Saturday, March 21, 2009

Topics in Sociology: Social Institutions

Social institutions are established or standardized patterns of rule-governed behavior. They include the family, education, religion, and economic and political institutions.
Major Perspectives
Marx
Social institutions are determined by their society’s mode of production.
Social institutions serve to maintain the power of the dominant class.
Weber
Social institutions are interdependent but no single institution determines the rest.
The causes and consequences of social institutions cannot be assumed in advance.
Durkheim
Set the stage for later functionalist analyses of institutions by concluding that religion promotes social solidarity and collective conscience.
Functionalist theory
The social institutions listed in this section (along with other social institutions) fulfill functional prerequisites and are essential.
Conflict theory
Social institutions tend to reinforce inequalities and uphold the power of dominant groups.
Emphasizes divisions and conflicts within social institutions.
Symbolic interactionism
Focuses on interactions and other symbolic communications within social institutions.
1. The Family:
A socially defined set of relationships between at least two people related by birth, marriage, adoption, or, in some definitions, long-standing ties of intimacy.
Key Questions
How do families vary across different societies, historical periods, classes, and ethnic groups?
How are authority, resources, and work distributed within families?
How do parents, particularly mothers, balance the demands of work and family?
What are the causes and effects of divorce, domestic violence, and single parenting?
Notes
Marx: The family upholds the capitalist economic order by ensuring the reproduction of the working class and by maintaining housewives as a reserve labor force.
Functionalist theory: Functions of the family include socializing children, regulating sexual behavior and reproduction, distributing resources, providing social support.
2. Education:
A formal process in which knowledge, skills, and values are systematically transmitted from one individual or group to another.
Key Questions
How do educational practices vary across different societies and historical periods?
How does education affect individuals’ subsequent activities and achievements?
What are the effects of class, race, and gender on educational institutions and experiences?
What are the causes and consequences of various trends in education, such as grade inflation, violence in schools, and increasing public funding of religious instruction?
Notes
Marx: Education serves the capitalist order by producing skilled workers with habits such as punctuality and respect for authority.
Functionalist theory: Functions of education include transmitting shared values and beliefs, transmitting specific knowledge and skills, sorting individuals based on skill, and establishing social control over youths.
Conflict theory: Educational tracking systems and other differential treatment of students reinforce social inequalities.

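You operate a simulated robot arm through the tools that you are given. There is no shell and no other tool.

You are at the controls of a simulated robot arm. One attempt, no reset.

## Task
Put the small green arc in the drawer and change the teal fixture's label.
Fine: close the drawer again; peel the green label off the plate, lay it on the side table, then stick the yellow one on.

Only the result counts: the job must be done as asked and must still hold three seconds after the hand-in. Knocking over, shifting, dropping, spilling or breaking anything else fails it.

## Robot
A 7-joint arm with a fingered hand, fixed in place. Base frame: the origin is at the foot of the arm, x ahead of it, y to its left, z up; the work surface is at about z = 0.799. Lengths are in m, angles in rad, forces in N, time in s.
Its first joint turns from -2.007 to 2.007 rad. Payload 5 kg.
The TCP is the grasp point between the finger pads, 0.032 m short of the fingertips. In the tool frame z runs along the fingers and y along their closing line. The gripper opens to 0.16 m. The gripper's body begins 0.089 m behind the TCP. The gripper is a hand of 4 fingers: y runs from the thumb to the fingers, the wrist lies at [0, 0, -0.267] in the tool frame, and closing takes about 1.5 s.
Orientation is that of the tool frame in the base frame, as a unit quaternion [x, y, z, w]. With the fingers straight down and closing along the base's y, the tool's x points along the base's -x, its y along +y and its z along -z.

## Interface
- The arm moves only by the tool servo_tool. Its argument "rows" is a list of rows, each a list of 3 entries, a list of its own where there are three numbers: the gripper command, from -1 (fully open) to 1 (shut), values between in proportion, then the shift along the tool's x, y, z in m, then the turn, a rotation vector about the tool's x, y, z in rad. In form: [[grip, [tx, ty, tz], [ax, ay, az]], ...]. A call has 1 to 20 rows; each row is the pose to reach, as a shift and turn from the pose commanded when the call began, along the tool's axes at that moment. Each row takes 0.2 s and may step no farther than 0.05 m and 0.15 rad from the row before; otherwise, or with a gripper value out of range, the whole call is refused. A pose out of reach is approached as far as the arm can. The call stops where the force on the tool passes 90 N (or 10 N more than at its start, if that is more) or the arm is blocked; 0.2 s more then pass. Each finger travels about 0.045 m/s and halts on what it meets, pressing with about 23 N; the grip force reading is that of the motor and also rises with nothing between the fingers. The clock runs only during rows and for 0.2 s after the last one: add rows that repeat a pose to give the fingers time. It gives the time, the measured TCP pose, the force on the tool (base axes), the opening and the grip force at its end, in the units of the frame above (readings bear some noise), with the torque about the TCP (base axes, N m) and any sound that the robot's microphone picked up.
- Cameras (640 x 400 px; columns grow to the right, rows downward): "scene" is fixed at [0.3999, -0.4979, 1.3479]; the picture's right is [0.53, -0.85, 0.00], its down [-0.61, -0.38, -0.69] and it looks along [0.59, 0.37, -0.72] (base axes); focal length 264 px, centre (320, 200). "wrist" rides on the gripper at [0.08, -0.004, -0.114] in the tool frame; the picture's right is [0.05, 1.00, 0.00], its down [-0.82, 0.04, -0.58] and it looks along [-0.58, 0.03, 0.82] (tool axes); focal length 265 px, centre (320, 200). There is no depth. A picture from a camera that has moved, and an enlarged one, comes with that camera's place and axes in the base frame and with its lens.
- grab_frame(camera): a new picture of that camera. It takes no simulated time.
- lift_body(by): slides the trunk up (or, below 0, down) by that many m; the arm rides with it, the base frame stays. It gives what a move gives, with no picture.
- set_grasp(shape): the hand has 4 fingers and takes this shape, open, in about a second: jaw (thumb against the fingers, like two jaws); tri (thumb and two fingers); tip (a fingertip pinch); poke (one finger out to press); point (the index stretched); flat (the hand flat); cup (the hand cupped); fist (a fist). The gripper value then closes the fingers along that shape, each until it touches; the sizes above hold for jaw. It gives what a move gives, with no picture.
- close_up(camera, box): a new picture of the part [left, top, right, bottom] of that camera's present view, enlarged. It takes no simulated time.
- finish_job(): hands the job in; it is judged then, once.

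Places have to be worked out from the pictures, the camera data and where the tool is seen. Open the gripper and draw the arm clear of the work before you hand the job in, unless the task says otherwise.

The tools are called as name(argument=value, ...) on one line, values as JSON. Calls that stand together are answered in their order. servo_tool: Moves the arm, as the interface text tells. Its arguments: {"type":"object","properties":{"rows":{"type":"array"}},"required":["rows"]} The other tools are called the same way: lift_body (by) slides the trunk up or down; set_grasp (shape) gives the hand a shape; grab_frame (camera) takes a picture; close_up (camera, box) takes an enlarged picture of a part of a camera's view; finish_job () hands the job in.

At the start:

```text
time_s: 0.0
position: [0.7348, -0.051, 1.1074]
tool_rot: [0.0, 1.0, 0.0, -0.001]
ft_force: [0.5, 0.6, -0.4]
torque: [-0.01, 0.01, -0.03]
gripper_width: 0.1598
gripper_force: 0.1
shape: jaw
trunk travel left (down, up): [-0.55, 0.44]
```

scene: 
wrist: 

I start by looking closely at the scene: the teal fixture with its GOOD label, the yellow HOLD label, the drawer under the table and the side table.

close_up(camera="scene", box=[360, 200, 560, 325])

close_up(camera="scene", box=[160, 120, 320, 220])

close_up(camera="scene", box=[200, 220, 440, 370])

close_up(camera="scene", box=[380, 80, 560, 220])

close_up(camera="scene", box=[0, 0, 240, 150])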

Symbolic interactionism: Face-to-face interactions in the classroom can have long-range consequences for students’ educational achievements.
3. Religion:
A unified system of beliefs and practices pertaining to the supernatural and to norms about the right way to live that is shared by a group of believers. Sociologists treat religion as a social rather than supernatural phenomenon.
Key Questions
How do the world religions differ? How are they similar?
How have religions developed and changed, and why do people engage with them?
What is the relationship between religion and other aspects of social life such as stratification, deviance, and conflict?
What are the causes and consequences of contemporary trends such as secularization, the splintering of religious groups, and shifting church–state relationships?
Notes
Marx: Religion is the “opium of the people”—it masks domination and diverts workers from rebelling against exploitation.
Weber: Classified religions by their approach to salvation:
Ascetic religions require active self-mastery; mystical religions require passive contemplation.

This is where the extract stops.